Yes, this the the "right" solution but it is a huge pain and it would be nice if we could have nice things without needing to do all of this work.

This is tragedy of the commons in action.

Speaking as the person running it - introducing API keys would not be a big deal, we do this for a couple paid services already. But speaking as a person frequently wanting to download free stuff from somewhere, I absolutely hate having to "set up an account" just to download something once. I started that server well over a decade ago (long before I started the business that now houses it); the goal has always been first and foremost to make access to OSM data as straightforward as possible. I fear that having to register would deter many a legitimate user.
Meta: the title could be clearer, e.g. "Download OSM Data Responsibly" would have helped me figure out the context faster as someone not familiar with the domain name shown.
Good to know. Thanks!
Why put a load of money into infra and none into simple mitigations like rate limiting to prevent the kind of issues they are complaining they need the new infra for?
Sounds like someone has an internal deployment script with the origin mirror in the update URI. This kind of hammering is also common for folks prototyping container build recipes, so don't assume the person is necessarily intending anyone harm.

Unfortunately, the long sessions needed for file servers do make them an easy target for DoS, and especially if supporting quality of life features like media fast-forward/seek features. Thus, a large file server normally does not share a nimble website or API server (CDNs still exist for a reason.)

Free download API keys with a set data/time Quota and IP rate limit are almost always necessary (i.e. the connection slows down to 1kB/s after a set daily limit.) Ask anyone that runs a Tile server or media platform for the connection-count costs of free resources.

It is a trade-off, but better than the email-me-a-link solution some firms deploy.
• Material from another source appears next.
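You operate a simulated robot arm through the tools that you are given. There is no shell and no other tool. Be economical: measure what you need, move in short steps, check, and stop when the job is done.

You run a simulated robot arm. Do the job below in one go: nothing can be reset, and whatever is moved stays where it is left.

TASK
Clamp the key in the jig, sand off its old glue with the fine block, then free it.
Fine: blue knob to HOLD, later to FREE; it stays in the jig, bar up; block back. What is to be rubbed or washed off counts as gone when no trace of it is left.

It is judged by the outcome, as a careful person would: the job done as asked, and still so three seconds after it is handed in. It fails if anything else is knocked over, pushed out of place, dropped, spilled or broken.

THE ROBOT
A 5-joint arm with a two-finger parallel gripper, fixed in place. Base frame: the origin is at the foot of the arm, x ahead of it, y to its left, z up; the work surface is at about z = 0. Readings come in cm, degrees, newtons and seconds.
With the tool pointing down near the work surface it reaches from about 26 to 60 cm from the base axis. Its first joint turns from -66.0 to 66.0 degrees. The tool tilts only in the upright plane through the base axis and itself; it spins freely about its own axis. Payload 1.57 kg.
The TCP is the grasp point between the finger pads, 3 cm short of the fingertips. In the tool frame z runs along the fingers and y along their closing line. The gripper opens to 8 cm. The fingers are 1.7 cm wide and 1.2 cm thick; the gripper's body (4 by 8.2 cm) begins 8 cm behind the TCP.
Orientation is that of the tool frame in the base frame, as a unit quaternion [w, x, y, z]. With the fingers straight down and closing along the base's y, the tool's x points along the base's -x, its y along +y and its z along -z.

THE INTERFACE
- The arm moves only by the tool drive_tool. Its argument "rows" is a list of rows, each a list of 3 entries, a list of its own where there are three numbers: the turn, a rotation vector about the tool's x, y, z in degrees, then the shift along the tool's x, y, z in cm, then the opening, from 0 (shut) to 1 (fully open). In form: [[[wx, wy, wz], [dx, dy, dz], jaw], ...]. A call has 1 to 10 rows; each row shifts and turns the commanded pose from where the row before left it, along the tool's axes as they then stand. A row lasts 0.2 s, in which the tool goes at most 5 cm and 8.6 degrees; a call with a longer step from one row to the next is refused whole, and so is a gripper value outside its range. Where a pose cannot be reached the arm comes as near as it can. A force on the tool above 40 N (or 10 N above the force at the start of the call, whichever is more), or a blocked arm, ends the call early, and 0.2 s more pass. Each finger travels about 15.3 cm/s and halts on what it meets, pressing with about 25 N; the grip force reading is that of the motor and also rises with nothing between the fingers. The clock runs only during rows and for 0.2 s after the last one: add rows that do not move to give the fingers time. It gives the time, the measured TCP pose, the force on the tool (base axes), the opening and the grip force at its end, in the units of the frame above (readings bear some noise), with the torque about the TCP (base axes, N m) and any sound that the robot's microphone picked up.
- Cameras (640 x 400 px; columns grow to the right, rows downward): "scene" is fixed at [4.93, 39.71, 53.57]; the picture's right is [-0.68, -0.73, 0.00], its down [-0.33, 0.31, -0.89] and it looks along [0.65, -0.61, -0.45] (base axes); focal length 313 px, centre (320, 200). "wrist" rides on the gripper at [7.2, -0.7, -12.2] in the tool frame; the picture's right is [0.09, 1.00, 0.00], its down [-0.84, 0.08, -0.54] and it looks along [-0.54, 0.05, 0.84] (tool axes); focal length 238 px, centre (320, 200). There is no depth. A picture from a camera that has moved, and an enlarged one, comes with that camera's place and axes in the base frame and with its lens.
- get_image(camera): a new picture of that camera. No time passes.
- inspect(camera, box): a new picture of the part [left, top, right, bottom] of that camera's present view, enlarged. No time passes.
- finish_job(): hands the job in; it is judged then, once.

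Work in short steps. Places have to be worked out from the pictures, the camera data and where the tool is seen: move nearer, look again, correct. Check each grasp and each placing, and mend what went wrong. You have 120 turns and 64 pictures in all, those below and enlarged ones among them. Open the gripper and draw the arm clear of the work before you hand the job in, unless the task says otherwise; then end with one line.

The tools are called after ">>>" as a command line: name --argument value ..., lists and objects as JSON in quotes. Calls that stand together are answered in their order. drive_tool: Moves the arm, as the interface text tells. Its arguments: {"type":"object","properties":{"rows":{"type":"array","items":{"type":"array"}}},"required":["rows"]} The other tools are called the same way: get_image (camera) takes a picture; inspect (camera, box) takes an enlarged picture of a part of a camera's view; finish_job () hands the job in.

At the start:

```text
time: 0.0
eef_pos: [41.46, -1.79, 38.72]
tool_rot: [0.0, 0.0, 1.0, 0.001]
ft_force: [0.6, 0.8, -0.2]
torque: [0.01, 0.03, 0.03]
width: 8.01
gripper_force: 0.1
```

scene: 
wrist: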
Have a wonderful day =3

They should rate limit it with a limit high enough that normal use doesn't hit it

Appeals to responsibility aren't going to sink in to people that are clearly careless

This is a good reminder that just because a server can handle heavy traffic doesn't mean it should be treated like a personal data firehose
Chances of those few people doing very large amounts of downloads reading this are quite small. Basic rate limits on IP level or some other simple fingerprinting would do a lot of good for those edge cases, as those folks are most likely not aware of this happening.

Yes, IP rate limiting is not perfect, but if they have a way of identifying which user is downloading the whole planet every single day, that same user can be throttled as well.

Seems to me like the better action would be to implement rate-limiting, rather than complain when people use your resource in ways you don't expect. This is a solved problem.
I wonder if we're going to see more irresponsible software from people vibe coding shit together and running it without even knowing what it's doing.
Oh hey, it's me, the dude downloading italy-latest every 8 seconds!

Maybe not, but I can't help but wonder if anybody on my team (I work for an Italian startup that leverages GeoFabrik quite a bit) might have been a bit too trigger happy with some containerisation experiments. I think we got banned from geofabrik a while ago, and to this day I have no clue what caused the ban; I'd love to be able to understand what it was in order to avoid it in the future.

I've tried calling and e-mailing the contacts listed on geofabrik.de, to no avail. If anybody knows of another way to talk to them and get the ban sorted out, plus ideally discover what it was from us that triggered it, please let me know.

Hey there dude downloading italy-latest every 8 seconds, nice to hear from you. I don't think I saw an email from you at info@geofabrik, could you re-try?
Absolutely, a couple of them got bounced but one should've gone through. I'll retry as soon as I get into the office.

Edit: I sent you the email, it got bounced again with a 550 Administrative Prohibition. Will try my university's account as well.

Edit2: this one seems to have gone through, please let me know if you can't see it.